Source text:
** start **
I grandi pranzi e le cene di famiglia hanno un valore aggiunto quantificabile. Il giorno di Natale infatti le tavole imbandite degli italiani hanno prodotto circa 33mila tonnellate di rifiuti. Riciclare nel modo corretto questi scarti agroalimentari ha un valore: ben 3 milioni di euro, circa 10 volte la spesa annua del Comune di Roma per l’acquisto di medicinali e materiale sanitario destinato agli anziani (fonte www.soldipubblici.gov.it). Il bilancio arriva da Was, il think tank sui rifiuti e sul riciclo di Althesys che ha presentato il report di settore.

La raccolta differenziata, spiega l’Amministratore delegato di Althesys Alessandro Marangoni, “rappresenta una delle grandi sfide del futuro, non solo in termini ambientali ma anche sotto il profilo economico”. Basti pensare che tutto il comparto italiano della gestione dei rifiuti e del riciclo fattura oltre 20 miliardi di euro, quanto le energie rinnovabili, più di molti settori manifatturieri tradizionali, come ad esempio il tessile o il vinicolo.

Riciclare nel modo corretto i rifiuti della tavola fa guadagnare tutti noi, parallelamente sprecare cibo ha un costo: in Italia il 3% del consumo di energia è legato agli scarti alimentari, con la stessa energia si potrebbe scaldare e dar luce a oltre un milione e mezzo di italiani.
** end **
Task description: Transcribe the source text beginning at "Riciclare nel modo corretto i". Stop after "mezzo di italiani.".

Data:
** start **
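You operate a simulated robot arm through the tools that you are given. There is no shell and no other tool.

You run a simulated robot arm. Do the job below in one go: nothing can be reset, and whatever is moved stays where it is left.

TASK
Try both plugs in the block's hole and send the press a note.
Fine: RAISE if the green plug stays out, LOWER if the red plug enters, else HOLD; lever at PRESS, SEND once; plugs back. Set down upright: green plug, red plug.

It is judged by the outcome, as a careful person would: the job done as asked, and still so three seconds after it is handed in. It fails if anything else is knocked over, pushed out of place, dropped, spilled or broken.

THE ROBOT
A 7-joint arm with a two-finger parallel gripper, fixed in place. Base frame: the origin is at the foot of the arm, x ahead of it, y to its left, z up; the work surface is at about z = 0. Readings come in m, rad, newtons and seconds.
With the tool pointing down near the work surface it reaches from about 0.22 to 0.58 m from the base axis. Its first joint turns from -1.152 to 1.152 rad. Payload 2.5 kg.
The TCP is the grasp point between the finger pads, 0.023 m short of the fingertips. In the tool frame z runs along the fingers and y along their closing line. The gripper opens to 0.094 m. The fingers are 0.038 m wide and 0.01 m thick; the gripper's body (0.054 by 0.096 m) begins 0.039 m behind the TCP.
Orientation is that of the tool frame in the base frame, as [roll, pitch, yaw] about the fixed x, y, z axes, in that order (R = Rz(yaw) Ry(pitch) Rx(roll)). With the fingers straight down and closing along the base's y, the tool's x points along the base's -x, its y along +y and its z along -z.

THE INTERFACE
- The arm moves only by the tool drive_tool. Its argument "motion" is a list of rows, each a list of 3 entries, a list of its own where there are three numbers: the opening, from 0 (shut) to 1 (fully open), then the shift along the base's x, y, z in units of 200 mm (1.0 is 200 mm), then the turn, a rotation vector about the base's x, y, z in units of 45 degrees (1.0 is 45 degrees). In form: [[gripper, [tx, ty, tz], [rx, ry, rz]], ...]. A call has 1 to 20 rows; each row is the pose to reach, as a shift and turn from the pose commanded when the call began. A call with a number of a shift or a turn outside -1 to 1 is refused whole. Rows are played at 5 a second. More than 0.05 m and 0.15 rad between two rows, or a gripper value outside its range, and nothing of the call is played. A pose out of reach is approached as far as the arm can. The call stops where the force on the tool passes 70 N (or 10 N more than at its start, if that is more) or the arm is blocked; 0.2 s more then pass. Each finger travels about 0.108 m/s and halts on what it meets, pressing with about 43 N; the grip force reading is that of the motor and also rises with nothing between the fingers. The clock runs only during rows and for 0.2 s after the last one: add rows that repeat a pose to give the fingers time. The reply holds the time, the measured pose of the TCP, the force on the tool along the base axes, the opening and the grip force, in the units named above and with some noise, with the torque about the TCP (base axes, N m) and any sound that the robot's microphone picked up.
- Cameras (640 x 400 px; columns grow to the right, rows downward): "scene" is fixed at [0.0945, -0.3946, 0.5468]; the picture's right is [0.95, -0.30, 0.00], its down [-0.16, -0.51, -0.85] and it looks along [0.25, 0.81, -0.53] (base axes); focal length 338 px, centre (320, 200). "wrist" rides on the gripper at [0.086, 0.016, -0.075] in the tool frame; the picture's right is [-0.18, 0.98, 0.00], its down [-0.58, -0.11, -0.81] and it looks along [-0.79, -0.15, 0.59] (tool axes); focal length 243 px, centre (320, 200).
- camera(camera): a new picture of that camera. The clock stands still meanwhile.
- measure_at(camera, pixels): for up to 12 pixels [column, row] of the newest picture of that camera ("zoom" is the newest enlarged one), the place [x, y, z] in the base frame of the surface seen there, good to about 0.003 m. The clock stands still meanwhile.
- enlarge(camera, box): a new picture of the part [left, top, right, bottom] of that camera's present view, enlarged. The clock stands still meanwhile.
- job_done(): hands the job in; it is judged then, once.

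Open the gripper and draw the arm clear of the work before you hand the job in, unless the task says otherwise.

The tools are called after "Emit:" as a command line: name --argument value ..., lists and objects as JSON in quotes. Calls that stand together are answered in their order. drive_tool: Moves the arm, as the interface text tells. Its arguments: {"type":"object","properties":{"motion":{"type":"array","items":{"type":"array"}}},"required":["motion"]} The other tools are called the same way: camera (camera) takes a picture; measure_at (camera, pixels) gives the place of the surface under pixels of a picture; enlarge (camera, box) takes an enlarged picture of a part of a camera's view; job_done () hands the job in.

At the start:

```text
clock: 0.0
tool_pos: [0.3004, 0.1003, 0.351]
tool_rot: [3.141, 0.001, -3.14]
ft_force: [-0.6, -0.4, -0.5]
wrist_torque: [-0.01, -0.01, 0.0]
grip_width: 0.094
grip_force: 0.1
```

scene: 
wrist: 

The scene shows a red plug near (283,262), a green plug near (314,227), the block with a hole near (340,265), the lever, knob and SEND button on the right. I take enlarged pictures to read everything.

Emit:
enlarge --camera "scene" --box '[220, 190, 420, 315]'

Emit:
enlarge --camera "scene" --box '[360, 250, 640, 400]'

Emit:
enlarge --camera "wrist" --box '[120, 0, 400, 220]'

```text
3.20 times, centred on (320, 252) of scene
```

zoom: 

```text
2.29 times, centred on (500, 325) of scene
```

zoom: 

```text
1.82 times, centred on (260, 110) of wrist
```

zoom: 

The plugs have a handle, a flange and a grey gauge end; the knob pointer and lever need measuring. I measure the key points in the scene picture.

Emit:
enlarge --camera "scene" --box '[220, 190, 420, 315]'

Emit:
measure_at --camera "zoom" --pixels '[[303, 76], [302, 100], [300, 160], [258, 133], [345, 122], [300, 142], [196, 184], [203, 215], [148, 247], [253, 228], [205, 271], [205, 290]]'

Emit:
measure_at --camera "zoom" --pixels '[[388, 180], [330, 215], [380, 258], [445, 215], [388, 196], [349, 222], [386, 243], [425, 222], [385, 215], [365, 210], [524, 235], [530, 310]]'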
** end **
** start **
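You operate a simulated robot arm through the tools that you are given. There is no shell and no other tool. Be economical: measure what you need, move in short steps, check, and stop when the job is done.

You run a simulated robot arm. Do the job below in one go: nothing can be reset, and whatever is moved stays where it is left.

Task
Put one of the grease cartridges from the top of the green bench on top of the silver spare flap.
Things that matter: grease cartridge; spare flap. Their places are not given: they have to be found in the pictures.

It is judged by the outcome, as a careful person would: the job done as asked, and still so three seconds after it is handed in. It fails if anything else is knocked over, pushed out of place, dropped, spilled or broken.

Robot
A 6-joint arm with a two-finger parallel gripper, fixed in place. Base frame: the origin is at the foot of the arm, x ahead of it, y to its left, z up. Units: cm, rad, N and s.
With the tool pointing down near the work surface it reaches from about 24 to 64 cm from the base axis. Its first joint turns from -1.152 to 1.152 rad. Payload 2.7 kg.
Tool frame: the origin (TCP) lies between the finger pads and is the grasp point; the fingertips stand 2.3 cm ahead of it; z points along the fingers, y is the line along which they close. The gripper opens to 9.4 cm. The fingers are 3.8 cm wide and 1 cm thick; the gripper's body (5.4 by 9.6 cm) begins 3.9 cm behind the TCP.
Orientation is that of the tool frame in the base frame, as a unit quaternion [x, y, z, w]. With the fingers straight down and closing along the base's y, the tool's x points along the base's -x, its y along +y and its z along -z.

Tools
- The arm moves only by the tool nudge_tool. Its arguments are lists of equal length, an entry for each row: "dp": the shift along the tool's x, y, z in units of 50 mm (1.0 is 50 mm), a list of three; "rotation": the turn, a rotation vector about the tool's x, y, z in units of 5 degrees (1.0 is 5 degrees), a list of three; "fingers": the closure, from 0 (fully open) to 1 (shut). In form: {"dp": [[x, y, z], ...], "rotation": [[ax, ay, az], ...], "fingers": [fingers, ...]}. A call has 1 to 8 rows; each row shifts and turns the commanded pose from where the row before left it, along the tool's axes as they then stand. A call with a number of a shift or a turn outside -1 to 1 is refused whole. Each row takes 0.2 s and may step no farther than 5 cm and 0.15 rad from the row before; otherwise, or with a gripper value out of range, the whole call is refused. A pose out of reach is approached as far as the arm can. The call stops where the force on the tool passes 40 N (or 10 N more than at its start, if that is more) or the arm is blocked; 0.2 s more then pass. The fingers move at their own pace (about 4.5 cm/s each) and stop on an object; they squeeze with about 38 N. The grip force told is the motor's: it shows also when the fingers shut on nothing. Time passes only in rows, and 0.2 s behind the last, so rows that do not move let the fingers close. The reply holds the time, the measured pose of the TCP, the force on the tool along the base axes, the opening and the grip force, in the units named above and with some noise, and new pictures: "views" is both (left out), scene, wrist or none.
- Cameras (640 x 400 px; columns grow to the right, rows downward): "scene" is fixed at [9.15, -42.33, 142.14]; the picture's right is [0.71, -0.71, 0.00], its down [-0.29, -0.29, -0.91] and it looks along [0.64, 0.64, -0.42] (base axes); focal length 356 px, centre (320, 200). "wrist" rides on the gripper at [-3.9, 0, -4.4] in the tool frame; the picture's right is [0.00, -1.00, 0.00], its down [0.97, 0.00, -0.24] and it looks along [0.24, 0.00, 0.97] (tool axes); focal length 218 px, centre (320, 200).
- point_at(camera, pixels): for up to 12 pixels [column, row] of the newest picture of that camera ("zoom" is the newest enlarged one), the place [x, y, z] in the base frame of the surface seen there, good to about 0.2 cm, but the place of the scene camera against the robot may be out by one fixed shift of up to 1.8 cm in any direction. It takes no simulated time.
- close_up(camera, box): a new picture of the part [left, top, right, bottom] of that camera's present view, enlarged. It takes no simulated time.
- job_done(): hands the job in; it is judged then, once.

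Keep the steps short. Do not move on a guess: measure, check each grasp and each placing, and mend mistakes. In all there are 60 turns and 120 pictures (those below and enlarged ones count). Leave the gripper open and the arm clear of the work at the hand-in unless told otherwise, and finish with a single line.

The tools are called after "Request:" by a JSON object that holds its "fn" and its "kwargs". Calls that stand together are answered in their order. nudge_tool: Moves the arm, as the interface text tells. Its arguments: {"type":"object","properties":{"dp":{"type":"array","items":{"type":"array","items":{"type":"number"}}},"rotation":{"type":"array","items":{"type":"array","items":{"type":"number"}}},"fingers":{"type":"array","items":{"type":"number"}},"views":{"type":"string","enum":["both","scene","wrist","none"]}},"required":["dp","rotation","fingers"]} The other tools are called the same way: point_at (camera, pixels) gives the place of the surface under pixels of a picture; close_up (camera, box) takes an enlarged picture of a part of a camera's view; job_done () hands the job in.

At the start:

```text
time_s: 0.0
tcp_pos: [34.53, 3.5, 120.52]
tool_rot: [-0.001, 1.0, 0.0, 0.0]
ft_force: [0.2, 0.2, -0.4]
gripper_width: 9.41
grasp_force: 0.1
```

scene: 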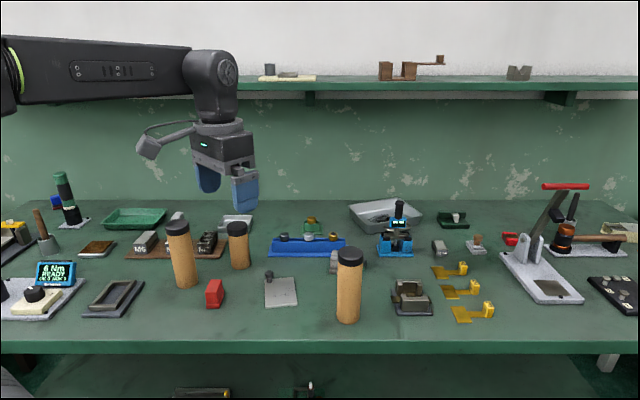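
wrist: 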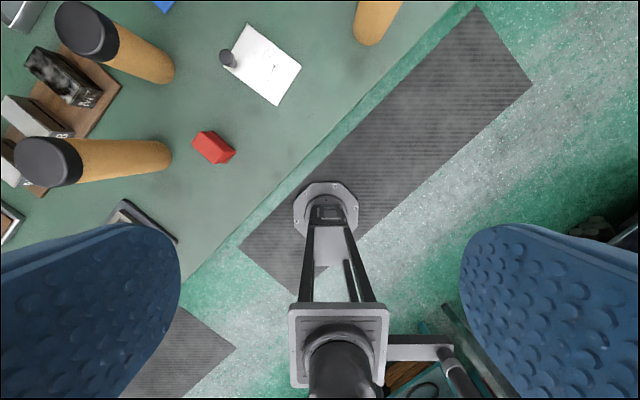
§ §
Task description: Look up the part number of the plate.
** end **
Result for this task:
Riciclare nel modo corretto i rifiuti della tavola fa guadagnare tutti noi, parallelamente sprecare cibo ha un costo: in Italia il 3% del consumo di energia è legato agli scarti alimentari, con la stessa energia si potrebbe scaldare e dar luce a oltre un milione e mezzo di italiani.